> _What you are asked to do_
Find all the lines with "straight" and gather them.
## Begin Material
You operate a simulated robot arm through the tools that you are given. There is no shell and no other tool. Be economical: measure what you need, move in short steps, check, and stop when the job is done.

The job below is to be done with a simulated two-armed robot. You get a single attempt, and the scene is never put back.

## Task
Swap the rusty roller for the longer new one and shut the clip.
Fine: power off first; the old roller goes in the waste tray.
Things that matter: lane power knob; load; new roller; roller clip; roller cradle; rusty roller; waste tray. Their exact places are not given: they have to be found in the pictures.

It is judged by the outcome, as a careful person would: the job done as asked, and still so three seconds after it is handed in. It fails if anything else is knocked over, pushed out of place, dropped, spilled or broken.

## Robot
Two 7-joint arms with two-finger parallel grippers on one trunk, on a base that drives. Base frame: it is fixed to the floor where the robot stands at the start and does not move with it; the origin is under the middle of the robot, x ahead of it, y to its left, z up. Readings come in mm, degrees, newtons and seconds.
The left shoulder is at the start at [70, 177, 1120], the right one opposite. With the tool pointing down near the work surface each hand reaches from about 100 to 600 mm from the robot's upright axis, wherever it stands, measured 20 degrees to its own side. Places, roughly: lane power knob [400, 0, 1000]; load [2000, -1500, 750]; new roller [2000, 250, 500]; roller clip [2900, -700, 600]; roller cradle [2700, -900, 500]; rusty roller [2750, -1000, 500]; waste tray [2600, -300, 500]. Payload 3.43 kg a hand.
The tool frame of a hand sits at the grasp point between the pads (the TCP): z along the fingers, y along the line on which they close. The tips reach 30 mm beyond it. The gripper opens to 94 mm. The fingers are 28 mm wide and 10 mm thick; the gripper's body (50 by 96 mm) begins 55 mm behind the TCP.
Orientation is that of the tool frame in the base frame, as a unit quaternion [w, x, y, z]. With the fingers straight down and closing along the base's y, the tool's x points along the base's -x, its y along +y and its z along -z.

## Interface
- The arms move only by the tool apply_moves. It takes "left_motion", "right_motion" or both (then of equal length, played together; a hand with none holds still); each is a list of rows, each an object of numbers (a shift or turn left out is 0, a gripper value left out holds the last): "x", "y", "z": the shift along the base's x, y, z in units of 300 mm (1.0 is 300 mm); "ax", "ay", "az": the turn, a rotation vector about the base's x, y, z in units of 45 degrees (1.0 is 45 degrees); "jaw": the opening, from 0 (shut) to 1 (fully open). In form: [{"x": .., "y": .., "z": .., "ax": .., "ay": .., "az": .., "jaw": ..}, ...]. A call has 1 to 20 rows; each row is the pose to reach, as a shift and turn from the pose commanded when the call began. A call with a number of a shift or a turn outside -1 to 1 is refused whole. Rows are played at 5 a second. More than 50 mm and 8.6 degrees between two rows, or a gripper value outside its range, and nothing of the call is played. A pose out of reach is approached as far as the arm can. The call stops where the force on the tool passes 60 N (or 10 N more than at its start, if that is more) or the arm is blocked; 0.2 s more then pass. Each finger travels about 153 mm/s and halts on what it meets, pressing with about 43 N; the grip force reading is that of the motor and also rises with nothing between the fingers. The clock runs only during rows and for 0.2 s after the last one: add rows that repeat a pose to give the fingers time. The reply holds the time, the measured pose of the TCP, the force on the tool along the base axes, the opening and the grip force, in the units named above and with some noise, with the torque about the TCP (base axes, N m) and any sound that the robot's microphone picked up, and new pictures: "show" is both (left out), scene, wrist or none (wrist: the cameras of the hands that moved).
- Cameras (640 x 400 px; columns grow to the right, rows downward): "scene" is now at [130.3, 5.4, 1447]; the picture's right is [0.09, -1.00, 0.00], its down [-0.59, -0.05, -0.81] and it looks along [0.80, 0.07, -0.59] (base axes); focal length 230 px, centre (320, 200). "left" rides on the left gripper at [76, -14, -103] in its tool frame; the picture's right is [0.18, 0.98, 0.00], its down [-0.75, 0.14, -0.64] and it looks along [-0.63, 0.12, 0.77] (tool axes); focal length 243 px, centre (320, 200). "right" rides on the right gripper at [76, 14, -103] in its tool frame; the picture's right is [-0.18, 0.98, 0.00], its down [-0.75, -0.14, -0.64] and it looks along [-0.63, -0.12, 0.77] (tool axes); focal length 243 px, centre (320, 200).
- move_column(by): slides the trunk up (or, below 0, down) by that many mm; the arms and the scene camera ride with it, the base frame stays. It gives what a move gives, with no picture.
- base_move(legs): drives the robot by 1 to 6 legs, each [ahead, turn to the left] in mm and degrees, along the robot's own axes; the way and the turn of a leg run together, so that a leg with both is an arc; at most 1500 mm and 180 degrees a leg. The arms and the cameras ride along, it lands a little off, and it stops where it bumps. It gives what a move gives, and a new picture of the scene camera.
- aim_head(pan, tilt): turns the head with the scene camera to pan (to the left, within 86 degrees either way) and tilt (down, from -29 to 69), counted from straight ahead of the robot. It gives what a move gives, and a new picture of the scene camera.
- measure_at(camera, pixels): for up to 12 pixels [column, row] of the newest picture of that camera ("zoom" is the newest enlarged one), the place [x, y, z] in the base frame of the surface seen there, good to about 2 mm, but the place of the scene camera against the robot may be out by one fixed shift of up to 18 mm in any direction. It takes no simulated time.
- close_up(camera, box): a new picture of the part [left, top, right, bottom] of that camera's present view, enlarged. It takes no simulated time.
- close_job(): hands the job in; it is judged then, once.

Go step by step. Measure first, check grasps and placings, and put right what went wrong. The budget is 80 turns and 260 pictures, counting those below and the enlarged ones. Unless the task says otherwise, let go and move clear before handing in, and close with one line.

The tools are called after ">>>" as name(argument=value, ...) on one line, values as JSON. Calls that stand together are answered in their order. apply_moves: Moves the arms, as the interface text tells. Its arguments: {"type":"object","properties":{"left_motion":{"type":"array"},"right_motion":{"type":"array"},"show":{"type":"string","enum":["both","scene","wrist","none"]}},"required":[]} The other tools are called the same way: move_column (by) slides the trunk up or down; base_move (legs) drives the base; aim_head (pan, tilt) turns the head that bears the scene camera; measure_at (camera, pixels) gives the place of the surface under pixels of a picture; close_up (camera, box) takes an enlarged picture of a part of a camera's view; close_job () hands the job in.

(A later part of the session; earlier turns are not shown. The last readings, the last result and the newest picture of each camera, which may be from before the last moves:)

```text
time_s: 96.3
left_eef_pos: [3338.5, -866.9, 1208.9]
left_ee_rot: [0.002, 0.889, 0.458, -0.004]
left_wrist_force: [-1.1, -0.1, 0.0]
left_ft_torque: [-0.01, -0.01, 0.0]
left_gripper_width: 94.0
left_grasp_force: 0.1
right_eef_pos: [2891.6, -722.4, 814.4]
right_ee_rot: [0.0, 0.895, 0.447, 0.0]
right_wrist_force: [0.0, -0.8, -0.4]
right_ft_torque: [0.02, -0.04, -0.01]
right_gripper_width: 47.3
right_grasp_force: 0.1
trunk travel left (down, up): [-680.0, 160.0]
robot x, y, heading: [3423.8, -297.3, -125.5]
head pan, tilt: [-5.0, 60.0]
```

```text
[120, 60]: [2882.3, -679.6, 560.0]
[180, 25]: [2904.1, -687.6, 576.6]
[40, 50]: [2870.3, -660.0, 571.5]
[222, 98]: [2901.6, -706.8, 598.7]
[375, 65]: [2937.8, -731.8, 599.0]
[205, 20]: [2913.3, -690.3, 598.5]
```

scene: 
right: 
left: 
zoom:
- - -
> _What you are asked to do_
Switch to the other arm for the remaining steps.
## End Material
> _Completed exercise_
Orientation is that of the tool frame in the base frame, as a unit quaternion [w, x, y, z]. With the fingers straight down and closing along the base's y, the tool's x points along the base's -x, its y along +y and its z along -z.
- aim_head(pan, tilt): turns the head with the scene camera to pan (to the left, within 86 degrees either way) and tilt (down, from -29 to 69), counted from straight ahead of the robot. It gives what a move gives, and a new picture of the scene camera.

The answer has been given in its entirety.